Coping with Newfound Adulthood

March 15, 2024

Like most fairytale-loving kids, I never wanted to grow up. The idea that growing up meant becoming a responsible, reliable, and problem-solving person out of necessity was sickening. When you’re a child it’s whimsical to do responsible things on impulse, because you can go play after. Nowadays, at 20, to play is to be rewarded, and by what? Finishing tasks? Meeting deadlines? Having such little anxiety or imposter syndrome or so much stress and fatigue that you finally just stop studying? The feeling of never doing enough follows me around like a bouncy child asking “Are we there yet?”.

It’s strange how such precious parts of childhood translate so badly into adulthood. And that makes sense, you can’t put a square peg in a round hole. Movies about babies taking over the world don't rise to fame very often, not because no one would care for the story, but because it would be incredibly cringey to watch the downfall of society happen for avoidable reasons. We already endure enough of that on this planet. Children just can't do adult things, so we grow into our parent's age as the next generation takes our place.

Another driving force of struggling to be an adult is rebelling against your parents after leaving home. It’s nice to do things and think “Hehe my parents don’t know what I’m up to”... but they probably suspect it anyway. It’s a great, wonderful, instinctive thing that I wouldn’t take away from anyone (of sound mind and in a healthy headspace/lifestyle) and one of the few natural behaviors that you bring with you from childhood.

It’s funny that we carry so much resentment for aging in this society, kids and elderly alike, but as young adults, we dream up blissful futures and yearn desperately for our childhoods. Born in 2004, I was set to graduate high school in 2022, which I was subconsciously reminded of for a decade when I logged into school accounts with my username ending in “2022.” I was shocked when New Year’s Eve of 2022 came around and I had to envision a world after 2022. I don’t think this tunnel vision was necessarily due to self-absorption, rather it stemmed from the fact that for our childhoods we count down until age 18. Let me add too that senior depression is the most valid thing in the world, regardless of how messy it manifests itself in your life. It’s a hot stewy pot of life in shambles. It just happens, for what feels like an eternity but once it's over it's kind of buried in the past, upstaged by newfound freedom.

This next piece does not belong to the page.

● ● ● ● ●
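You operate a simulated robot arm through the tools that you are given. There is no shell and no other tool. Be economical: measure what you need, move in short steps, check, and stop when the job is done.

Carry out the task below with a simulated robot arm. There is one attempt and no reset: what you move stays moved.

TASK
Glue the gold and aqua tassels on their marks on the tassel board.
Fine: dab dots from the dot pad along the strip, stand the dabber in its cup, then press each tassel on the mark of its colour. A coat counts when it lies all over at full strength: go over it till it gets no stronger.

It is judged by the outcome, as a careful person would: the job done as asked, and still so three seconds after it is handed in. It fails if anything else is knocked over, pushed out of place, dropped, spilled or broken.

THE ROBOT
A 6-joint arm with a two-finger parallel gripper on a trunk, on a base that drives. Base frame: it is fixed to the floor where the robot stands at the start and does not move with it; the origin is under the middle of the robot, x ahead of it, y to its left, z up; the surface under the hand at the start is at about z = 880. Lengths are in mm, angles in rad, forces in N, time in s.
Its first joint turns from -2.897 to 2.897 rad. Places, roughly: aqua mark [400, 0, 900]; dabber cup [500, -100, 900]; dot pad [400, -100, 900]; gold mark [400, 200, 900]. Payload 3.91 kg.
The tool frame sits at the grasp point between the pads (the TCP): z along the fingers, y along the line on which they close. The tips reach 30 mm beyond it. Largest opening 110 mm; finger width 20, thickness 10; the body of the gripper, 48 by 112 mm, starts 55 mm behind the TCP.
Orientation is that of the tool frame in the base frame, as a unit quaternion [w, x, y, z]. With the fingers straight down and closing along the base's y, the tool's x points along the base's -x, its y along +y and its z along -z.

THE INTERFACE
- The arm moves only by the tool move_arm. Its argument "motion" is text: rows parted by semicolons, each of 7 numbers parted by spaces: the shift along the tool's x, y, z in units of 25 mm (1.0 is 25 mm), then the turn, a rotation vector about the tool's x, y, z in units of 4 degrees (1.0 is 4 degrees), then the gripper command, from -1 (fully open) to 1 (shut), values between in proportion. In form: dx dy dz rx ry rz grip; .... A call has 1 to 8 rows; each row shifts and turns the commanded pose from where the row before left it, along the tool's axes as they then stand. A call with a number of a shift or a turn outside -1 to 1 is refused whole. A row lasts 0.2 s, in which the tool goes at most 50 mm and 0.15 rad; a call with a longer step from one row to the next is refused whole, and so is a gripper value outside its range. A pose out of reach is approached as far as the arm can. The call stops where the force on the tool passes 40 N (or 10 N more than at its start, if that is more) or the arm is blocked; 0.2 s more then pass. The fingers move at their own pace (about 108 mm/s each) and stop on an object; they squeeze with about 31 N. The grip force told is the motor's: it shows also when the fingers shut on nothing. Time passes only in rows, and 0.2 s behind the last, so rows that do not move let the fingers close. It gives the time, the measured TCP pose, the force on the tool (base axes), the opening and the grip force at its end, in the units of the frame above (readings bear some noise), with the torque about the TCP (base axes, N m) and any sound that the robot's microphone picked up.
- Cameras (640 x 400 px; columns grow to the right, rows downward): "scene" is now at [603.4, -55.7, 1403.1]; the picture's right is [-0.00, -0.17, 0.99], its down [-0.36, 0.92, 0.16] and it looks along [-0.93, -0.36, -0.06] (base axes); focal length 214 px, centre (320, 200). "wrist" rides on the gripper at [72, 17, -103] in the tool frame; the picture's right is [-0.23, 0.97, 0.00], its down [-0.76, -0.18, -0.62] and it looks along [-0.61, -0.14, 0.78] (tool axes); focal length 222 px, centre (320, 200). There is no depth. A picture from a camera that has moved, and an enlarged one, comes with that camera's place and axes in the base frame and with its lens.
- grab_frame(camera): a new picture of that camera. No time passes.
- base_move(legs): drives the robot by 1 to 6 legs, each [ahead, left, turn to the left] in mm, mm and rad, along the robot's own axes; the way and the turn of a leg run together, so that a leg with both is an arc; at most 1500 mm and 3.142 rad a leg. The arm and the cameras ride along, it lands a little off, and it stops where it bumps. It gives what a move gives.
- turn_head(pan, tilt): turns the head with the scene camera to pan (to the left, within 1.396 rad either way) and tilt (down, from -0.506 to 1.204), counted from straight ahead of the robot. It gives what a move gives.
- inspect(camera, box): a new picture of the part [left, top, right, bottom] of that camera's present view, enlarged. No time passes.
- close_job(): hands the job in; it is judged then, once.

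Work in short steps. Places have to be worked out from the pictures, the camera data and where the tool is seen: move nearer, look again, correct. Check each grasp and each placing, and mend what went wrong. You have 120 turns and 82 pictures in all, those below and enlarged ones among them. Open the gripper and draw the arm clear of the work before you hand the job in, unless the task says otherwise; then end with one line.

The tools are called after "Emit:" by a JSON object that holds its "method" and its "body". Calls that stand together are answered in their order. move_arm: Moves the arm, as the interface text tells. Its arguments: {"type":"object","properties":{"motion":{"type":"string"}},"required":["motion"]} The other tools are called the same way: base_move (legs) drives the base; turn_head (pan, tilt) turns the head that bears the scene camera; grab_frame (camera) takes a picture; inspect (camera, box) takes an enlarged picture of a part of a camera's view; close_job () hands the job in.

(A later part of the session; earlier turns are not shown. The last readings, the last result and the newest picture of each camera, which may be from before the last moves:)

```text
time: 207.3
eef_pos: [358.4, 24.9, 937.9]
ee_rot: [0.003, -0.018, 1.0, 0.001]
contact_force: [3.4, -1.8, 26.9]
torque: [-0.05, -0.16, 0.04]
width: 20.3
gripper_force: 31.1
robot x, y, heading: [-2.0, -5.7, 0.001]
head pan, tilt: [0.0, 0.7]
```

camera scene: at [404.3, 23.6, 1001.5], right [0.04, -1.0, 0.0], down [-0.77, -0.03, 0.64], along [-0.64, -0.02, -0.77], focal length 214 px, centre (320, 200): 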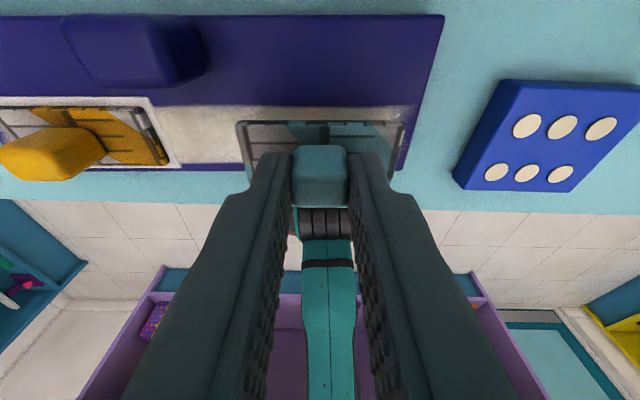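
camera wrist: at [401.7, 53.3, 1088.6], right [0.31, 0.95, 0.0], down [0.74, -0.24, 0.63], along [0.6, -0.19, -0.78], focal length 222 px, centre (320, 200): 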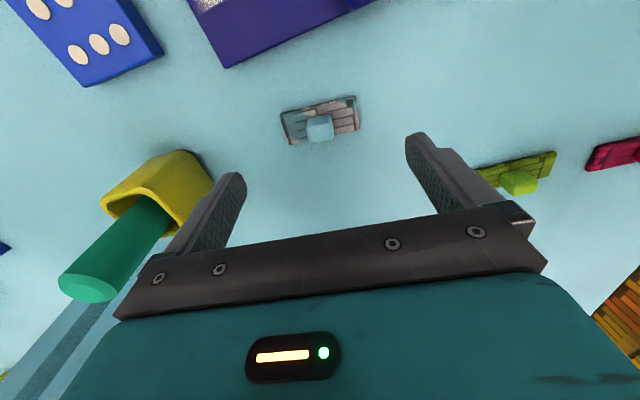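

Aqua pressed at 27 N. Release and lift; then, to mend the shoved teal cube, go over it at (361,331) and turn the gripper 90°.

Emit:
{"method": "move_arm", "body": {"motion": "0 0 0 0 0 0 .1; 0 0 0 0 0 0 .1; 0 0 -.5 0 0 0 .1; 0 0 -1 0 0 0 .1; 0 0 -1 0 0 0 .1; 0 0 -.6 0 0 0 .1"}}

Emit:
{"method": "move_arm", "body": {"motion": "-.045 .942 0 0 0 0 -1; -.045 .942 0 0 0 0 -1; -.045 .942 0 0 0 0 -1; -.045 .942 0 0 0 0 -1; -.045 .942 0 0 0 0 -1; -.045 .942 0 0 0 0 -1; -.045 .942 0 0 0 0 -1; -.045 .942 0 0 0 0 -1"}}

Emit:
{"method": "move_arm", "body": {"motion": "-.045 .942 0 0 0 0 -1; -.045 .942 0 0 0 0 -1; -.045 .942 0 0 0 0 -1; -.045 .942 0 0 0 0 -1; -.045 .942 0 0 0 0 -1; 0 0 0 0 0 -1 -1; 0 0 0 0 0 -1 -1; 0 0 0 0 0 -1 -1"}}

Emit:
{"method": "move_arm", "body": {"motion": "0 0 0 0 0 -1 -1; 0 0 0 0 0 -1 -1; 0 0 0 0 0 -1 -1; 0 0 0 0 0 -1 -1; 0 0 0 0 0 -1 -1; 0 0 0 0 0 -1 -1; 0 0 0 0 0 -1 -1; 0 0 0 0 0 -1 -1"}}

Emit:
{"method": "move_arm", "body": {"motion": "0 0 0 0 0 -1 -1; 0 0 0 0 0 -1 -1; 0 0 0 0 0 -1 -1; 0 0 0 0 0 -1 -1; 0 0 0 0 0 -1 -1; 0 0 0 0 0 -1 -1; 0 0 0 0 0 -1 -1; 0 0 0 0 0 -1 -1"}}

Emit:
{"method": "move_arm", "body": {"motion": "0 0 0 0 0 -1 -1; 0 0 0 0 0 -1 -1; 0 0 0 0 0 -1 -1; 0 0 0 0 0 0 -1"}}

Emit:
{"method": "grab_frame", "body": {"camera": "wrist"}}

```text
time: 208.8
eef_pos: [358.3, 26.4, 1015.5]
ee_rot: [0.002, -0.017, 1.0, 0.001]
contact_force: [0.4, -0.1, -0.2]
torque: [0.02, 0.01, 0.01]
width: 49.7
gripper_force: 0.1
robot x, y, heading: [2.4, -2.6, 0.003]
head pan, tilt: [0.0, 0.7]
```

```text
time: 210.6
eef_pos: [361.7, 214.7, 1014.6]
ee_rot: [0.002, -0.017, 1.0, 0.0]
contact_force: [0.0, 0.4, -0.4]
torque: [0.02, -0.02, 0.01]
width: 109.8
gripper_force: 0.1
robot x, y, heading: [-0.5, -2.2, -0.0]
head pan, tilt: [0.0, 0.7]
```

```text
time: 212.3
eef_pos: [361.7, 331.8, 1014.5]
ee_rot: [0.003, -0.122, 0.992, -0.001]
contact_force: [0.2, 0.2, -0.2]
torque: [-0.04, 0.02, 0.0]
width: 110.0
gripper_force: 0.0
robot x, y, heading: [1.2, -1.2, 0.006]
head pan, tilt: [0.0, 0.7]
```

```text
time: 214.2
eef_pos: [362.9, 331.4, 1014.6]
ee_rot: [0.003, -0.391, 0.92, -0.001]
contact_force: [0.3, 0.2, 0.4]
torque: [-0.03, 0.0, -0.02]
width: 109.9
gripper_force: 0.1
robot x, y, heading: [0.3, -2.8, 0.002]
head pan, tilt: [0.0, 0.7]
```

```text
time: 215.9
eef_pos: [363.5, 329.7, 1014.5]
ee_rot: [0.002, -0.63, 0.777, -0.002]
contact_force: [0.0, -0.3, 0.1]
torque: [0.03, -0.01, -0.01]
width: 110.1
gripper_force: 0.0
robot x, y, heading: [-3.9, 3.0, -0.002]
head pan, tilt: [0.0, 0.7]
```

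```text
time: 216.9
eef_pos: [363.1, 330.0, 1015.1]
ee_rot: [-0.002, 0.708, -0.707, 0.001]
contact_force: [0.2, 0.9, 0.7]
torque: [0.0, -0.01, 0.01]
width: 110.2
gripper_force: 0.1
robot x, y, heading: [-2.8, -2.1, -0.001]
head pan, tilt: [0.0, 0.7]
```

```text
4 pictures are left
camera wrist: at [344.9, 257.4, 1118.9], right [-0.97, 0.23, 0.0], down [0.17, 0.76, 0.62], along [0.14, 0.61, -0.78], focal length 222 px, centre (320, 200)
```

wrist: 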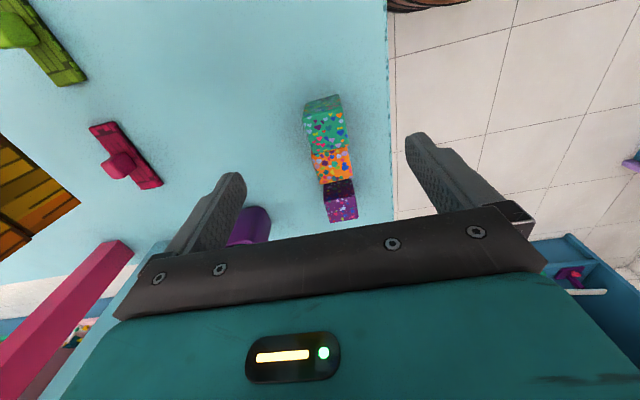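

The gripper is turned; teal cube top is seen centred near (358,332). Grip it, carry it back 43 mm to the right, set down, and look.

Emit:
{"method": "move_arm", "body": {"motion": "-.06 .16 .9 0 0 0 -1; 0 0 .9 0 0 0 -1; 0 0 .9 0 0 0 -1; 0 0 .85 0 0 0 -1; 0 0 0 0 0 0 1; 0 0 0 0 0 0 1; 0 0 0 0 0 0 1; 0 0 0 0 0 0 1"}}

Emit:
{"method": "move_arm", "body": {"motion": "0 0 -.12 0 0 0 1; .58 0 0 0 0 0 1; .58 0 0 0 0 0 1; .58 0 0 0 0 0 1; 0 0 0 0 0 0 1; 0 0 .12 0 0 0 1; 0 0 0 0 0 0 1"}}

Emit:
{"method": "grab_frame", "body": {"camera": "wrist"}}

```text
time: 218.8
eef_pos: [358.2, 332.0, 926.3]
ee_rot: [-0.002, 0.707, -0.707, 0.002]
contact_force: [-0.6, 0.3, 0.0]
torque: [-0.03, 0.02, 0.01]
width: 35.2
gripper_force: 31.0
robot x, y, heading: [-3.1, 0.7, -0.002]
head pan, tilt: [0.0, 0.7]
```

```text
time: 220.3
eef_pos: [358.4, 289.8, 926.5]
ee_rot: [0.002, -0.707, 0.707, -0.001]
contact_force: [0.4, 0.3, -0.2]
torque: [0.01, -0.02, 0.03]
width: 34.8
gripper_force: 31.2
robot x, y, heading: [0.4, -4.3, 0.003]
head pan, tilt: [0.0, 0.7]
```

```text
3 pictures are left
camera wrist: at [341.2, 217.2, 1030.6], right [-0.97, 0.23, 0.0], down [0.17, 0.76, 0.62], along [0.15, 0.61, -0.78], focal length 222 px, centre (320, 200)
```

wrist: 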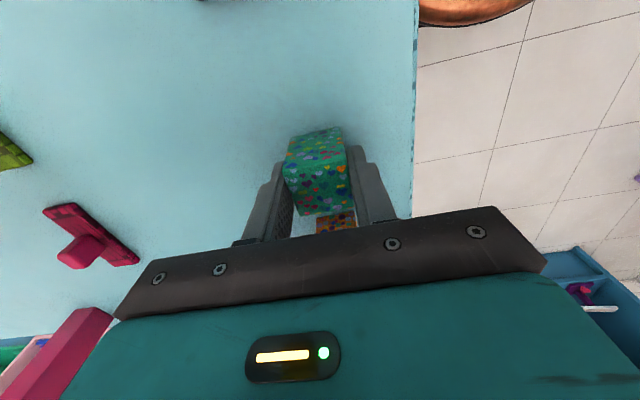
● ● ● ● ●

All these losses are justified by gaining freedom from the bubble of our families and strict grade schools. We essentially plan our lives around an impending loss, which can be depressing. But this freedom isn’t the enemy. It’s just as beautiful as the tether you carried to your sources growing up, but it is something to succumb to, and that can be intimidating. Even after the fact, you wonder if you made the right choices and anticipate if a life-altering epiphany will hit you. It’s weird knowing that your life is panning out by the choices of a teenager, and good to give yourself a lot more grace than you want to. Life genuinely terrifies me sometimes, and the more I try to stay level-headed, the less connected I feel. I think a copious amount of dwelling and dreaming is the key to accepting the present day. My mantras for two years have been so “now”-oriented that I forget where I came from sometimes!